On the numbers, Wisconsin is pretty terrific also. It accepts 45.7 percent of applicants and 23.2 percent attend. The student body is a little male heavy (53 percent) and a little under the national diversity average (Wisconsin is 22 percent, as compared with 25 percent nationwide). The student to faculty ratio is a strong 11:1. The in-state tuition of $21,450 is one of the best deals around (and the school also offers part-time tuition). Of those attending 76 percent get scholarships with a median of $15,679 – which is 73 percent of resident tuition! It has very low attrition (3.6 percent of 1Ls and 0.6% of 2Ls) and 100 percent of graduates “pass” the Wisconsin bar. While the latter metric is very impressive, it’s shared by the other Wisconsin law school, Marquette, thanks to Wisconsin’s diploma privilege for students who graduate from Wisconsin schools at specified performance levels. They are automatically admitted to the state bar – which is also accepted by some other states after a time in practice. If you’re not attracted here by nature, fishing, cheese, the Midwest, really nice people or the Green Bay Packers, being able to practice law and never take a bar exam might persuade you.

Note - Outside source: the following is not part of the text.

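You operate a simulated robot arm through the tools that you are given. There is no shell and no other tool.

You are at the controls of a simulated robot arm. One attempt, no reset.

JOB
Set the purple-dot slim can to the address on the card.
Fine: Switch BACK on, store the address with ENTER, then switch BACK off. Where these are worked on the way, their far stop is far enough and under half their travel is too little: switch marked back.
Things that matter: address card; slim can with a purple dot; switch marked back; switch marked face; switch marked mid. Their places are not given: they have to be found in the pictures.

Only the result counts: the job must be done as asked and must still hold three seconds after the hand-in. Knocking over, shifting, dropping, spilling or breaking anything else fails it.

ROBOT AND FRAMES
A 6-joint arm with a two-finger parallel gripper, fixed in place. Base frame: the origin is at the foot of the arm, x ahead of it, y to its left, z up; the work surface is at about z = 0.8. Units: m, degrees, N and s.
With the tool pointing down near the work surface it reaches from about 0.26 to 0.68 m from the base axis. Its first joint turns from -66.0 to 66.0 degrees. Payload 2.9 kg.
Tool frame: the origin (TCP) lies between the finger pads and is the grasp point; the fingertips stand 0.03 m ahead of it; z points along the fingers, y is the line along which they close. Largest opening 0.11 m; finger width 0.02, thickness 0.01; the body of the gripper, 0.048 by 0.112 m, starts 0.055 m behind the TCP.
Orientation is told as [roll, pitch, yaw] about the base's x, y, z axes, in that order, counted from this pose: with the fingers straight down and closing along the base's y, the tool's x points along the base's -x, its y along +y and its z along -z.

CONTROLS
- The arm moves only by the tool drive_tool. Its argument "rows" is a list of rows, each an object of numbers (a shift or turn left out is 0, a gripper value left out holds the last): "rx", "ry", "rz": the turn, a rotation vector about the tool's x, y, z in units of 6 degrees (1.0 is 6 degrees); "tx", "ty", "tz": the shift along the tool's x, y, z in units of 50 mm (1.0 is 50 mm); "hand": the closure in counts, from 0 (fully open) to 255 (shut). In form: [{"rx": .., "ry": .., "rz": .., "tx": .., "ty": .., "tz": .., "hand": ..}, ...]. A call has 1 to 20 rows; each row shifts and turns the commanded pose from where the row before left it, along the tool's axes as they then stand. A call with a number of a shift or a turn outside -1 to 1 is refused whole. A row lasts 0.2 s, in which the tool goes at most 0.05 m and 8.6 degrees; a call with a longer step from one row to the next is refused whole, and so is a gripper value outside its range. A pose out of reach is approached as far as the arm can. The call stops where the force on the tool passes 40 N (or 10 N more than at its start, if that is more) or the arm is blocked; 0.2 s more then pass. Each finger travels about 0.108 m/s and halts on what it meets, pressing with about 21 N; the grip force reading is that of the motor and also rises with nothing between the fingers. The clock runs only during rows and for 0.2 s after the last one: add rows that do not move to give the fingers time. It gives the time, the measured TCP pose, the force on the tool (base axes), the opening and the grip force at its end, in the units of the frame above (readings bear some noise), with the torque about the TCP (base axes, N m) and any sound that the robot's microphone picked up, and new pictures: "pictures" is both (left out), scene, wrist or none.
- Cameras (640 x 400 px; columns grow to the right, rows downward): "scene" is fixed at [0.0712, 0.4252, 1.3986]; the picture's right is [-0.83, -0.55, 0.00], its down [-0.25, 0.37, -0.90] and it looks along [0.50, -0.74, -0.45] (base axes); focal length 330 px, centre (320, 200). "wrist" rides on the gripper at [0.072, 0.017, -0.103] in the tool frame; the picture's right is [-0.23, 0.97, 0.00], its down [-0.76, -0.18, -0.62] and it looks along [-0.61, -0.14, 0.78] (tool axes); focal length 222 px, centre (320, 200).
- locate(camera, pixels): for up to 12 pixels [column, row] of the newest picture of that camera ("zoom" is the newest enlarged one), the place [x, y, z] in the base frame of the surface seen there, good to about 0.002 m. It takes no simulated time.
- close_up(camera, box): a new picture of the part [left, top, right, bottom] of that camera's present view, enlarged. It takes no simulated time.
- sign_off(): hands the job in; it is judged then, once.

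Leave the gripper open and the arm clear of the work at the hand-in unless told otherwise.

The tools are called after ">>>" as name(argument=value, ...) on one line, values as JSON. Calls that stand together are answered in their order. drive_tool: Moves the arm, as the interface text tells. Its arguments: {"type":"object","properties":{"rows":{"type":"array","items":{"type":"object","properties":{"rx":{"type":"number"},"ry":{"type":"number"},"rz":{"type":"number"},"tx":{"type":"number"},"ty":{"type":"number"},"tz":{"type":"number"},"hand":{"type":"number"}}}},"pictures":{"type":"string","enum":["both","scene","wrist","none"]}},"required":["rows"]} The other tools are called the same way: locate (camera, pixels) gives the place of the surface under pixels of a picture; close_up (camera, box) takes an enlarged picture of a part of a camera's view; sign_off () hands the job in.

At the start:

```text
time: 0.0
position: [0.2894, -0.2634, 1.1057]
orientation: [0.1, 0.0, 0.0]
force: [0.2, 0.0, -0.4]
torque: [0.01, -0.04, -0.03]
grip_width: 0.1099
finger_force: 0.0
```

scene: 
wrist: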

Last year’s graduating class had 219 students, and 197 of them got jobs, for an employment rate of 90 percent. They went to work for: law firms (89); business (32); government (47); public interest (16); clerkships (9); and academia (4). Of those who went to work in firms, they joined: solo (7); small (46); medium (20); and large (22) firms. Most – 123 – stayed in Wisconsin to practice, while 14 apiece went to Minnesota and Illinois, and 45 went to practice in other states.
The Badger alums reign in Wisconsin politics, judiciary and law – as well as in states well beyond. The general counsel of Fortune 500 members Kohl’s and WEC Energy are from UW, as is the managing partner of Godfrey & Kahn (Nicholas Wahl); and two of the state’s legendary plaintiff lawyers, Robert Habush and William Cannon. Topping the vast list of judges and politicians is U.S. Senator Tammy Baldwin, Vanderbilt Chancellor Nicholas Zeppos, and four of the Justices of the Wisconsin Supreme Court, including Chief Justice Patience Drake Roggensack. The revered former Chief Justice Shirley Abrahamson got her J.D. from Indiana University School of Law, but earned a doctorate of law in American legal history from UW.
We are mostly much more interested in the students and the lifeblood of a law school, than the building in which its housed. But even here, Wisconsin stands out with a symbolic and beautiful joining of its historic shelter on Bascom Hill – with two older buildings dating from the 1800s – by a four-story glass atrium, which added a trial courtroom, an appellate courtroom and a large law library. You can’t help but feel the coalescence of law on the book with law in practice as you walk through.
We’re Wisconsin fans. It’s one of the great public law schools in the U.S. that is keenly focused on its mission, right-pricing for students who want to practice law and connecting the school to the communities its graduates will serve. On Wisconsin!